BEC-BCS Crossover and the EoS of Strongly Interacting Systems

TL;DR

This paper investigates the BEC-BCS crossover in strongly interacting quark systems, emphasizing the importance of diquark-diquark repulsion for maintaining positive pressure and exploring implications for compact star physics and magnetic field effects.

Contribution

It introduces a self-consistent treatment of diquark-diquark repulsion, identifying a critical coupling that stabilizes the system and prevents collapse at zero temperature.

Findings

Diquark-diquark repulsion prevents collapse into a pressureless state.

A critical coupling value stabilizes the diquark gas at zero temperature.
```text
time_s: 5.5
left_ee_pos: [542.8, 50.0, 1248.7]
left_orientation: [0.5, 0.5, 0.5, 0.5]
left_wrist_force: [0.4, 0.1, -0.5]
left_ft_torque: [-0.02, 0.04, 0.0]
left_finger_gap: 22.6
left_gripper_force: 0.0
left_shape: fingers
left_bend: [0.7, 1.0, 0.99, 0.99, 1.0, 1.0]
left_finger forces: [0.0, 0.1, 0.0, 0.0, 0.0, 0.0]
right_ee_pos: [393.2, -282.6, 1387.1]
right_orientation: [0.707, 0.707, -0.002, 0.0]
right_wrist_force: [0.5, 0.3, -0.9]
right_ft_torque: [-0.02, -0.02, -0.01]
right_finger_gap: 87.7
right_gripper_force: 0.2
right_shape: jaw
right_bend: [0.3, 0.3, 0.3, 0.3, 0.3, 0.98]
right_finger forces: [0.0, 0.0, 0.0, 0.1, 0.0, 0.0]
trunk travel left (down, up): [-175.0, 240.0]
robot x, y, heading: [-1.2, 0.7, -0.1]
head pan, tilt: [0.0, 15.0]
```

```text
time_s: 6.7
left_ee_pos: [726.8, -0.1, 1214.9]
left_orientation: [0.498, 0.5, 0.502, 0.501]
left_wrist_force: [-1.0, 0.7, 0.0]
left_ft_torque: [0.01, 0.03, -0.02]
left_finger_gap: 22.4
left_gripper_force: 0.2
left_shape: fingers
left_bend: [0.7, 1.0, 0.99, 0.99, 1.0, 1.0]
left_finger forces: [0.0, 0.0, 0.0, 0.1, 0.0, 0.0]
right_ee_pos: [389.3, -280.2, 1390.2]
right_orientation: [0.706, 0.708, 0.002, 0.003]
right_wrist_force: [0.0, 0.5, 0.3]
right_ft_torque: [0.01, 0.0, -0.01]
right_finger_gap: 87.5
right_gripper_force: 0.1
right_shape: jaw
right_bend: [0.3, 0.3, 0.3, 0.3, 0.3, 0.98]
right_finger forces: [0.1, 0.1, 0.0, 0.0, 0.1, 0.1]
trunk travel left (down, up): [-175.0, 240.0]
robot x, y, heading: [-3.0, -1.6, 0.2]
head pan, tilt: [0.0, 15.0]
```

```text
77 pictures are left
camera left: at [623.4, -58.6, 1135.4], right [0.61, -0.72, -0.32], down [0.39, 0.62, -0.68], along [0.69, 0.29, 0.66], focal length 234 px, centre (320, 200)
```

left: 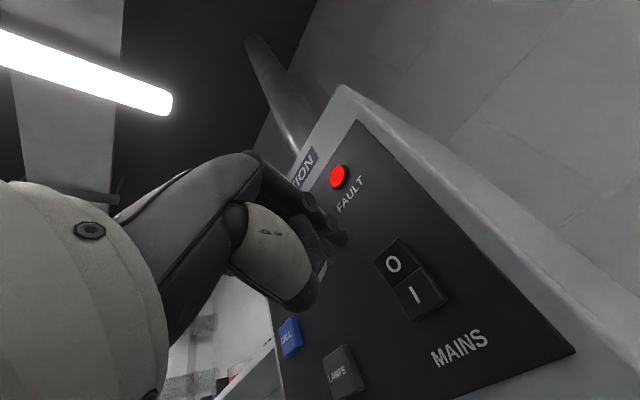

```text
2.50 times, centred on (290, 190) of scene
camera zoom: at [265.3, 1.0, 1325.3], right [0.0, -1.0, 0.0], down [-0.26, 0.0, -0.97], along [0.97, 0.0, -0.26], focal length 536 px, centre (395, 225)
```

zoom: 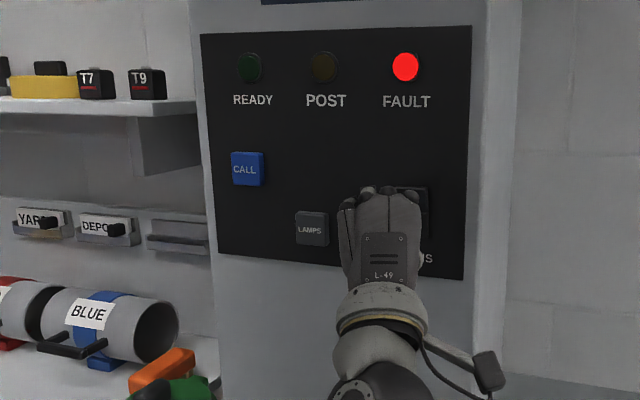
Magnetic fields influence the BEC-BCS crossover behavior.

Abstract

We show that at sufficiently strong coupling, quarks form a BEC system that does not collapse into a pressureless gas at zero temperature only if the diquark-diquark repulsion is self-consistently taken into account. It is found that there is a critical value of the coupling constant of the diquark-diquark interaction beyond which the tendency at zero temperature of the strongly interacting diquark gas to condense into the system ground state with zero momentum is compensated by the repulsion between diquarks so keeping a positive pressure with no significant variation along the whole strongly interacting region. We discuss possible implications of the diquark-diquark interaction for the astrophysics of compact stars. Also we analyze the effect of a strong magnetic field for the BEC-BCS crossover.